_EXERCISE DESCRIPTION_.
Repeat the line that contains "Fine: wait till", the line that contains "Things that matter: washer", and all lines between them, exactly and with no other lines.

_COLLECTED MATERIAL_.
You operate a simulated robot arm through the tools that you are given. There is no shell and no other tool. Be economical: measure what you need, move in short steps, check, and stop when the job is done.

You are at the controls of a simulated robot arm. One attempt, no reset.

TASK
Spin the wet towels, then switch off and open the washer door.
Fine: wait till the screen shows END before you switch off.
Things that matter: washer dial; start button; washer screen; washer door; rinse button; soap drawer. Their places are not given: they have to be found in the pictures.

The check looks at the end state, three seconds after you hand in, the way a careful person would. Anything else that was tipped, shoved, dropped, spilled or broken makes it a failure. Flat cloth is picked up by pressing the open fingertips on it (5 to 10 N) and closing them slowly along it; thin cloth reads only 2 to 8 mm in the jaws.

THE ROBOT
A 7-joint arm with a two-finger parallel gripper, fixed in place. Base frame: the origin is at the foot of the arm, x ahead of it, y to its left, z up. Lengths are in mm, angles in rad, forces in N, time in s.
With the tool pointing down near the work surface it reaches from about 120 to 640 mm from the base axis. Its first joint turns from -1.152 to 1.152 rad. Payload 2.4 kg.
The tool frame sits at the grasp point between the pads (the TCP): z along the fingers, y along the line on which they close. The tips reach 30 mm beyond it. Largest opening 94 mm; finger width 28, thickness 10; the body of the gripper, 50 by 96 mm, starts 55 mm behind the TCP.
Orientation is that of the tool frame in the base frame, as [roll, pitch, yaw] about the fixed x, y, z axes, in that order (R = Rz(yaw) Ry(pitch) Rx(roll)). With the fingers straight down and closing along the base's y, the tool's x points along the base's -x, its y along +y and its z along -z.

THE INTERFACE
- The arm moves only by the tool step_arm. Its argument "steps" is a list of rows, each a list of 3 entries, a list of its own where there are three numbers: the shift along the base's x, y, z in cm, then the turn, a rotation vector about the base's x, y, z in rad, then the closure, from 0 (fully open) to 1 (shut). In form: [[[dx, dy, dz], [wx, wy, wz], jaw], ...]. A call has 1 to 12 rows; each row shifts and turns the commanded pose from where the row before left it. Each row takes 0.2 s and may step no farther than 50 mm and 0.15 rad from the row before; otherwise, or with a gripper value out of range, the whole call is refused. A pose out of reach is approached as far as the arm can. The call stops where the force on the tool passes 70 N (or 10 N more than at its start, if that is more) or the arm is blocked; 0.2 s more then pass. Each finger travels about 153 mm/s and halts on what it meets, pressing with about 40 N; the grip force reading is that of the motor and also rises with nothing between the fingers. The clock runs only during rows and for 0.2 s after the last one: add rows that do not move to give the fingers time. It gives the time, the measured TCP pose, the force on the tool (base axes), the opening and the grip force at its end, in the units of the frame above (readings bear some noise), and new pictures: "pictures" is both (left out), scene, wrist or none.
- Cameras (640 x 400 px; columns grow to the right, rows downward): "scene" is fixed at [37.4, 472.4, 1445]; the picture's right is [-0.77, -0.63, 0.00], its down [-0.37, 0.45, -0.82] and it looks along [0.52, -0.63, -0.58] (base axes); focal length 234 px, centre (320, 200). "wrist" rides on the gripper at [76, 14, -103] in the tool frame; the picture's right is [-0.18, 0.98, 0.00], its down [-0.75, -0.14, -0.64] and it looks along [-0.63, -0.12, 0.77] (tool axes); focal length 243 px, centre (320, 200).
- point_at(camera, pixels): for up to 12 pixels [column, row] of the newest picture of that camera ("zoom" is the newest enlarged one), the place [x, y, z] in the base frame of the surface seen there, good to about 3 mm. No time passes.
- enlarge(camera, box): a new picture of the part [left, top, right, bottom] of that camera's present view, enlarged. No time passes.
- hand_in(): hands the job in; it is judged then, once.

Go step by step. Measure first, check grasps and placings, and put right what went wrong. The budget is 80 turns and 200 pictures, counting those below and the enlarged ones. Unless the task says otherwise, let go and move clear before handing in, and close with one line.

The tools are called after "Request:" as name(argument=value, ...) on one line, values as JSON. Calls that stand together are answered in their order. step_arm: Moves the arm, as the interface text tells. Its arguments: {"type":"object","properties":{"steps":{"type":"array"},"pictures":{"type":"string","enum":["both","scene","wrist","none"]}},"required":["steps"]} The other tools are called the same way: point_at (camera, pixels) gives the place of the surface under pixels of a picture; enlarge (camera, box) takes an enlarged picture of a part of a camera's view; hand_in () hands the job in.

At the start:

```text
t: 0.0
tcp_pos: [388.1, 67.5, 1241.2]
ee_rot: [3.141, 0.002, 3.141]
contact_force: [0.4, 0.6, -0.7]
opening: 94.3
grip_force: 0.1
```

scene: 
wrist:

_PROBLEM SOLUTION_.
Fine: wait till the screen shows END before you switch off.
Things that matter: washer dial; start button; washer screen; washer door; rinse button; soap drawer. Their places are not given: they have to be found in the pictures.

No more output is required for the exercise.